また、J1ライセンスを有しているクラブは、J2,J3リーグにも加盟できるとの条項があることから、現状でJ2基準を満たさないスタジアムしか持たないクラブでも、理想的なスタジアム建設を約束することで、J2,J3リーグにも参加できることになります。
今回問題となった点と今後の見通し
今回、第三者機関(FIB)が問題としたのは、鹿児島が「理想的なスタジアムを将来整備することを約束した」といえる状況にあるのか、ということと言えそうです。
「Jリーグの見解としては、その後6年が経過している現時点においても、未だ新スタジアムの整備に向けた基本計画の策定にも至っていないことや、白波スタジアムの改修が選択肢の1つとして考えられるのではないかとの話が出ていることなど、新スタジアム整備に向けた動きが停滞しているのではないかと認識されており、今後のクラブライセンス判定においては、これまでの経緯および現状を踏まえて不交付と判断される可能性があるとのことです。

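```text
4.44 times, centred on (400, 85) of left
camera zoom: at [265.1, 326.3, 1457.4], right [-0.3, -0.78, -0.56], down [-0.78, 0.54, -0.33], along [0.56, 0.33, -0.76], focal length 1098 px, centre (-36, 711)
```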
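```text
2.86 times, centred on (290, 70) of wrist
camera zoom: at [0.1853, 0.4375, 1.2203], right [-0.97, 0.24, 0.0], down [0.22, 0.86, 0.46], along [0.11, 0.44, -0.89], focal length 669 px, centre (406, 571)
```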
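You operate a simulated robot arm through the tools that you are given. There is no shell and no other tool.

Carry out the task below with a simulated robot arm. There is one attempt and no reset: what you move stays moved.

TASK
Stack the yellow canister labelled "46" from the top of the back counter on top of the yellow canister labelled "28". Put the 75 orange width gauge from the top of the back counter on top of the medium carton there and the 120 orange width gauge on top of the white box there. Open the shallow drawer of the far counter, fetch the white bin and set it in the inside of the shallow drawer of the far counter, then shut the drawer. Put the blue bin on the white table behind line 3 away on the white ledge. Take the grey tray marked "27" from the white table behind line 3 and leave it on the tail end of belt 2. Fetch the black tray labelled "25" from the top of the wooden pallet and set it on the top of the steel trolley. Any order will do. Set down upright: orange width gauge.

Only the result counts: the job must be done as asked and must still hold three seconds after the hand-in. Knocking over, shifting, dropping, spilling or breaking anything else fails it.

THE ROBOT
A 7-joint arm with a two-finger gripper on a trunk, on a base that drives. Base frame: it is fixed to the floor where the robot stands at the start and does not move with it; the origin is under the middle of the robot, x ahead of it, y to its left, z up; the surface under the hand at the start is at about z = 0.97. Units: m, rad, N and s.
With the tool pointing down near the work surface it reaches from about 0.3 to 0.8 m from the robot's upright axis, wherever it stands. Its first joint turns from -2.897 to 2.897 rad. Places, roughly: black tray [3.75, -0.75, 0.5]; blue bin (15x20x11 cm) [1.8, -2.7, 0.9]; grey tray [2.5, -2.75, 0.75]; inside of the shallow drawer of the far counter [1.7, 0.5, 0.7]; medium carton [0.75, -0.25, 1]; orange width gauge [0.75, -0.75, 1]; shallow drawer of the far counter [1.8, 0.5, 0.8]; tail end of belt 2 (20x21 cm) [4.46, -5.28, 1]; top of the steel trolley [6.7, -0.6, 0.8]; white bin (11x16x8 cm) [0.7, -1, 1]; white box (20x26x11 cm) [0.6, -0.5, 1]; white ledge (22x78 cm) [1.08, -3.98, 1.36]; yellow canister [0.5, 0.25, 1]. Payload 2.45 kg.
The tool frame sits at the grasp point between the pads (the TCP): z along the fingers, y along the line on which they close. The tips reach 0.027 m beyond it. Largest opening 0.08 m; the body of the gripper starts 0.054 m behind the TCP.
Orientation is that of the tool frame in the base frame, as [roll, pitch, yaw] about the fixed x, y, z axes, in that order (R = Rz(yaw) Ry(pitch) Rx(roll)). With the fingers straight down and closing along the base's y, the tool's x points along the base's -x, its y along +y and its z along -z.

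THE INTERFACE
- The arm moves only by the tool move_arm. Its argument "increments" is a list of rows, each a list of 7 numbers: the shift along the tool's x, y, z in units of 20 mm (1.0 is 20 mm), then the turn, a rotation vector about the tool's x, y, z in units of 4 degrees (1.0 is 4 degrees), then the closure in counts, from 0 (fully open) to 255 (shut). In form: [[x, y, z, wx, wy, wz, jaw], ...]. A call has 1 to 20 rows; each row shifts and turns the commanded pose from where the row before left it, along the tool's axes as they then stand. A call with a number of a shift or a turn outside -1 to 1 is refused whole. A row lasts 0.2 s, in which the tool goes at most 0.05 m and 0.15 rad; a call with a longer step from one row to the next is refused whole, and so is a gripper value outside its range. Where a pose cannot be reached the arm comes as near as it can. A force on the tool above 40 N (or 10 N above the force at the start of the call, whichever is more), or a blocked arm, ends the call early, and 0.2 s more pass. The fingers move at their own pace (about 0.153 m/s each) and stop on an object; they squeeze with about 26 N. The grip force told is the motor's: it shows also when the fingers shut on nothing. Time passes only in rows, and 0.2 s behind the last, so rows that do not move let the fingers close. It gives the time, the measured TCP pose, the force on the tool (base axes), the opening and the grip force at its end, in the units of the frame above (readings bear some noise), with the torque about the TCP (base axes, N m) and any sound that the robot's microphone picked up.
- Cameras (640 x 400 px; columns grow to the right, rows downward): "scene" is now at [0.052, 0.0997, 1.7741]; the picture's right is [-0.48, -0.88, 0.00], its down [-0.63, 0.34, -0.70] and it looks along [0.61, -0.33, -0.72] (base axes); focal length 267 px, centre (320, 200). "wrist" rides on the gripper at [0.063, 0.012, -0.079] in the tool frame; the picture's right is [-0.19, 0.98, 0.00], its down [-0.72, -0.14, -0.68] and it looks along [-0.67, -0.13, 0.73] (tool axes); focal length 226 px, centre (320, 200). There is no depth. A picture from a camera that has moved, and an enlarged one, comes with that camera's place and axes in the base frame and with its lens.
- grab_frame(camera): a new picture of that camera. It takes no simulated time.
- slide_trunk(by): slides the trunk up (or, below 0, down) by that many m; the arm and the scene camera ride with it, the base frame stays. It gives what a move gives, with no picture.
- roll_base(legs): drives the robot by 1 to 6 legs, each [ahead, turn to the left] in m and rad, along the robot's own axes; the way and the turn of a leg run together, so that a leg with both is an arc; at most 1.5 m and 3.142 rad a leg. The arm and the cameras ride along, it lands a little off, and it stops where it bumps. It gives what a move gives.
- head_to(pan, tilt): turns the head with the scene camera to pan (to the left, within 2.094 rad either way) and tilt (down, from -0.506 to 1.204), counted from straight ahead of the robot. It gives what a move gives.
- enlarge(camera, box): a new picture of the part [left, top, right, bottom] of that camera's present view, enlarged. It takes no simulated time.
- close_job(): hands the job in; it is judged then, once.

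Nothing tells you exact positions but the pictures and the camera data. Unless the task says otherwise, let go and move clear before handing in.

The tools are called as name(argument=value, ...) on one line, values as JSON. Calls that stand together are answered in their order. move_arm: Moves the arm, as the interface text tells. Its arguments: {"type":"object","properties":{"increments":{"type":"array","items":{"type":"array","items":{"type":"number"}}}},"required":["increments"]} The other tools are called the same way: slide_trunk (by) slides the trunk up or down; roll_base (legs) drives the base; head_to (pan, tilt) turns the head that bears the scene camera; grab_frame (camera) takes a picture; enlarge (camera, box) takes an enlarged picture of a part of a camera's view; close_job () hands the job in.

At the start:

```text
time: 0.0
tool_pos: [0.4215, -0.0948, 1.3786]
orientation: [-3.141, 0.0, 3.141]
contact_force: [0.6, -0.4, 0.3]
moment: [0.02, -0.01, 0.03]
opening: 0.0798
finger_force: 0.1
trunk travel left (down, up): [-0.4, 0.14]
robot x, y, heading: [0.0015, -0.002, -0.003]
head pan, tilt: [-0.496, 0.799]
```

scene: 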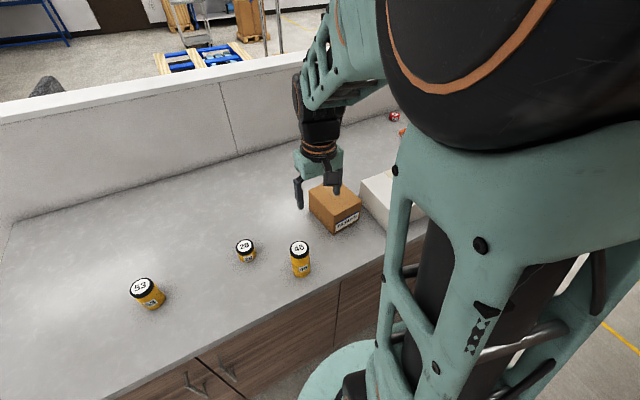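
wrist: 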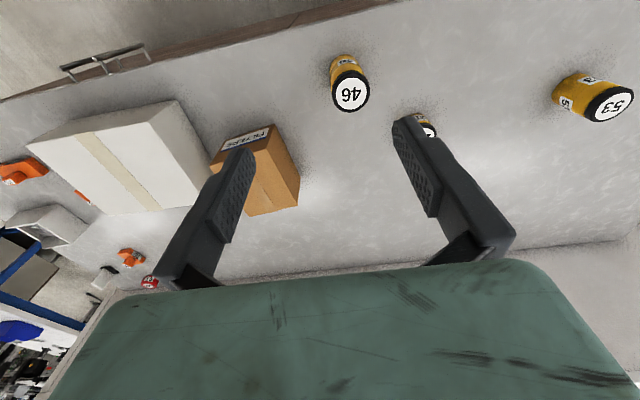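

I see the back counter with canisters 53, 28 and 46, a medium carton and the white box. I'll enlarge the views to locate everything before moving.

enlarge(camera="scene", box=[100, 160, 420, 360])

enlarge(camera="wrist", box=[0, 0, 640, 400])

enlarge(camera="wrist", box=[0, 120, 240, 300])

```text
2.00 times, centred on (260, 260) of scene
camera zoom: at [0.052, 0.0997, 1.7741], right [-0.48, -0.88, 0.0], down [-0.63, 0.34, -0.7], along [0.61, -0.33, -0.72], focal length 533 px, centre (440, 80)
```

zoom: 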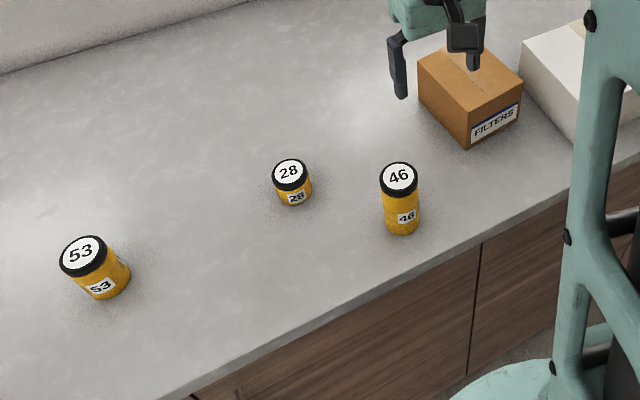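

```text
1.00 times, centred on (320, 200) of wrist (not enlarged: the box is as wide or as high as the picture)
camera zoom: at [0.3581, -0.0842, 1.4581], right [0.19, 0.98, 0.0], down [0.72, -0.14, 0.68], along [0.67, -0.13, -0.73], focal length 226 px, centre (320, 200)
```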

」(「Jリーグからの通達について」)
比較的容易にJ1ライセンスが取得できるようになった例外規定の反動と思いますが、「整備約束」の内容に絞りをかけ、この条項に該当しないという判断があり得ることを明らかにしたものだと思います。
今後の見通しですが、白波スタジアムの大改修では、J1ライセンスの継続は難しいと思われます。
理由としては、新スタジアム建設を前提に大規模改修時の屋根建設を免れ、かつ、2018年から現在までのライセンス付与を受けた前提を覆すことになってしまうこと、大規模改修に該当することから全ての観客席を屋根で覆う工事が必要となり、多額の費用が掛かるためです。
「理想的スタジアム」整備約束によるライセンス付与を受けるためには、市街中心地から概ね20分程度という要件があるため、まさに鹿児島市が建設を予定しているような本港区での建設しか採りうる手段はないでしょう。
今回の市及び県の進展状況に関する文書でFIBがどこまで納得するかですが、そもそも規定に期間制限が置かれておりませんし、建設約束を撤回したというような状況でもないことから、J1ライセンスを付与してもらえる可能性はあるのではないでしょうか。
ただ、このような状況が続いた場合には、規定の改正や、現行規定の解釈を狭めることによりライセンスが付与されなくなる可能性も十分にあることから、安心はできません。
最後に
以上、Jリーグクラブライセンスについて調べてみました。
将来を悲観しすぎず、ただ、迅速に話を進めていく必要はありそうです。
難しい問題が多くあるとは思いますが、是非とも、冷静に、前向きに議論を進めてもらいたいですね。